We now see that this view was certainly not historical church teaching; nor the view of a leading Vatican II conservative such as Ottaviani; nor the view, at least officially, of the leading progressives who took charge of the final drafting of the declaration on religious liberty and its official interpretation; nor the view of Jacques Maritain and his school, to which Paul VI belonged, and at whose bidding Dignitatis Humanae was being thus redrafted and officially explained. That is quite a consensus against Storck, whose striking amnesia regarding historical church teaching about the church as the unique potestas not only for her own regulation but for the good of religion on this earth is unfortunately now all too common among Catholics.


  1. Citing Ci Riesce Storck presents Pius XII as supposedly opposing Suarez. From the passage cited, it is not clear why. Pius XII observes that God may ‘communicate’ a right to the state to restrict religious error.

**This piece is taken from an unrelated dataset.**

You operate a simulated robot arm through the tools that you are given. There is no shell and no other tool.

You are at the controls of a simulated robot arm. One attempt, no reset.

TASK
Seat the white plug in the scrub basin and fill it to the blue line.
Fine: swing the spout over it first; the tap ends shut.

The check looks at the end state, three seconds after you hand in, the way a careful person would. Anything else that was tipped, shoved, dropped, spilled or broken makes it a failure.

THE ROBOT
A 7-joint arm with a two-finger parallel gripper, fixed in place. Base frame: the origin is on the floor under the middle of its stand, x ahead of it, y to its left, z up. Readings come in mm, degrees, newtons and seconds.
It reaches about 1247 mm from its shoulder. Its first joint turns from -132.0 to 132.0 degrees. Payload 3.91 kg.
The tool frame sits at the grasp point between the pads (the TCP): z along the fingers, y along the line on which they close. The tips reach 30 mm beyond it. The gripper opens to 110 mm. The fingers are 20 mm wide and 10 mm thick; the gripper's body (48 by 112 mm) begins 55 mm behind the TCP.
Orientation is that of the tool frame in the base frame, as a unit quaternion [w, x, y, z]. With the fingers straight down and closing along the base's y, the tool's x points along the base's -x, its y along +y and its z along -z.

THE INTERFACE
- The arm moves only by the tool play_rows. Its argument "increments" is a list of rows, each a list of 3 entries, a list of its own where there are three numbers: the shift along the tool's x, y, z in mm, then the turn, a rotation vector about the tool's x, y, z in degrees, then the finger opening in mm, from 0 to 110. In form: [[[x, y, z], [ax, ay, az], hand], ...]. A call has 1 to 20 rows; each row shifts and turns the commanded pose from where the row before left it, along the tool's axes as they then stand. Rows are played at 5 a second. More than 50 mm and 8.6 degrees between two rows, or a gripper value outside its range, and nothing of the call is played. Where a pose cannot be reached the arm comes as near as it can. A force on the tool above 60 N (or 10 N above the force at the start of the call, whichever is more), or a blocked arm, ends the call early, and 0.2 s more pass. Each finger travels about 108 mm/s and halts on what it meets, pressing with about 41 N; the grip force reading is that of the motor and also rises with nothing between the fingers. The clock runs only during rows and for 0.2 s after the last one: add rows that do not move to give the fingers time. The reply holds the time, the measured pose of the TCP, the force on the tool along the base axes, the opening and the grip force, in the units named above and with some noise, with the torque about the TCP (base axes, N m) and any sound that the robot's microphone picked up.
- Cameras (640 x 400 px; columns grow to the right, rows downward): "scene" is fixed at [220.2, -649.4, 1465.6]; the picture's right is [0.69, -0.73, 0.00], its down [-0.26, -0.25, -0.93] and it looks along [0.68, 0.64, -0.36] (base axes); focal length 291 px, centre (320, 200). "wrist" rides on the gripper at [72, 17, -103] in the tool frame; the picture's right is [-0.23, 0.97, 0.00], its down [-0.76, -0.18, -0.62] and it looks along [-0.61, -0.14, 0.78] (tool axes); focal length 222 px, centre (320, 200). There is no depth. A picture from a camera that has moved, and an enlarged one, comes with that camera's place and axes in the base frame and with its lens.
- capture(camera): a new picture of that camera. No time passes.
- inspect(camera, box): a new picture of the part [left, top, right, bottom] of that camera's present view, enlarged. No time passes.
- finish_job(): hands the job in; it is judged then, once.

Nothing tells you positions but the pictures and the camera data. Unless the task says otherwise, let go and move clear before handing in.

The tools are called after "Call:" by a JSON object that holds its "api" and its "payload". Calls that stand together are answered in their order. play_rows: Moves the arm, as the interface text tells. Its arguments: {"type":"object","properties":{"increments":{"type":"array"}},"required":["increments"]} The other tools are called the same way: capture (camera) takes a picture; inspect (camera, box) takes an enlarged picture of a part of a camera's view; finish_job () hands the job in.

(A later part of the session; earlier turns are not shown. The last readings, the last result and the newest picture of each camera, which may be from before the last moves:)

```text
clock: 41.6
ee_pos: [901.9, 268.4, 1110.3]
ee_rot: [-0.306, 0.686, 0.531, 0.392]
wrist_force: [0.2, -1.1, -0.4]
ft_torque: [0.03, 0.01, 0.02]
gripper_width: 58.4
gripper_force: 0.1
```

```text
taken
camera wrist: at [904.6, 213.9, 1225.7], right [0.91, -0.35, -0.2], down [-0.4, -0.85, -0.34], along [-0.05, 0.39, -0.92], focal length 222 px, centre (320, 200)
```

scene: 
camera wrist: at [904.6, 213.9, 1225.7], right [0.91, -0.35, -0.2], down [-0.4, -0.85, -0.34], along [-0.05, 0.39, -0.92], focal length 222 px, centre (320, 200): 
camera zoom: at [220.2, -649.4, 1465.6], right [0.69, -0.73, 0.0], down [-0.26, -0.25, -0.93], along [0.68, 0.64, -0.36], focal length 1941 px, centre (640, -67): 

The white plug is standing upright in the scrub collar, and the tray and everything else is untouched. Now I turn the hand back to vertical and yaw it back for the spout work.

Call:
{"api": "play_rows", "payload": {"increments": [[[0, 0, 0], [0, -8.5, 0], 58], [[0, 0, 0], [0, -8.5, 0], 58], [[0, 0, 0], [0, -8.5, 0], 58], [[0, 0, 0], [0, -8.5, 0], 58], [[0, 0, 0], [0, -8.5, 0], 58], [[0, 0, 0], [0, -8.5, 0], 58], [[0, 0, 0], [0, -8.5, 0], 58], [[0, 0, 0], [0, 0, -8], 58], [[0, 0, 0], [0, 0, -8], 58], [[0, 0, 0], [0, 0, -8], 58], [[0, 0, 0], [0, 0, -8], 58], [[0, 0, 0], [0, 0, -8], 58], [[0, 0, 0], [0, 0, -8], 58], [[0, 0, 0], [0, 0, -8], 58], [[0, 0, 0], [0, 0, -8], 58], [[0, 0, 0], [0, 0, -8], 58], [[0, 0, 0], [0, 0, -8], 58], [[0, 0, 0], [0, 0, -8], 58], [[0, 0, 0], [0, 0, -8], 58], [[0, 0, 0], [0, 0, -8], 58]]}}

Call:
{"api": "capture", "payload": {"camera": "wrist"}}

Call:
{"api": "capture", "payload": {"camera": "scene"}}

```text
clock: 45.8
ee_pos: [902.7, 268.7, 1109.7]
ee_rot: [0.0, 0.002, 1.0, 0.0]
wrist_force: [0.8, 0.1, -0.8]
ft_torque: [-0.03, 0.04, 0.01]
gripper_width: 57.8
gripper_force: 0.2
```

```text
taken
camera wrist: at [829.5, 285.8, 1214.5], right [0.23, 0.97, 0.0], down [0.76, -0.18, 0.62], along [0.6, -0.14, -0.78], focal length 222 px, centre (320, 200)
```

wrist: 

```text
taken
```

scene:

Indeed he might, but this hardly rules out that the right might be communicated via the church to the state as minister. Storck puts weight on Pius talking merely of political rulers being guided by the church in deciding whether to enforce truth, not explicitly of their being subject to ecclesial permission. But the address is clearly not an exact juridical treatise. Pius might effectively be permitting Catholic rulers to use their own political judgment in hard cases on ecclesial advice. If Suarez’s juridically precise account really had been rejected by Pius XII, Ottaviani would certainly not have been presenting Suarez as a sure guide to the magisterium in this area in a standard manual while helping run the Holy Office.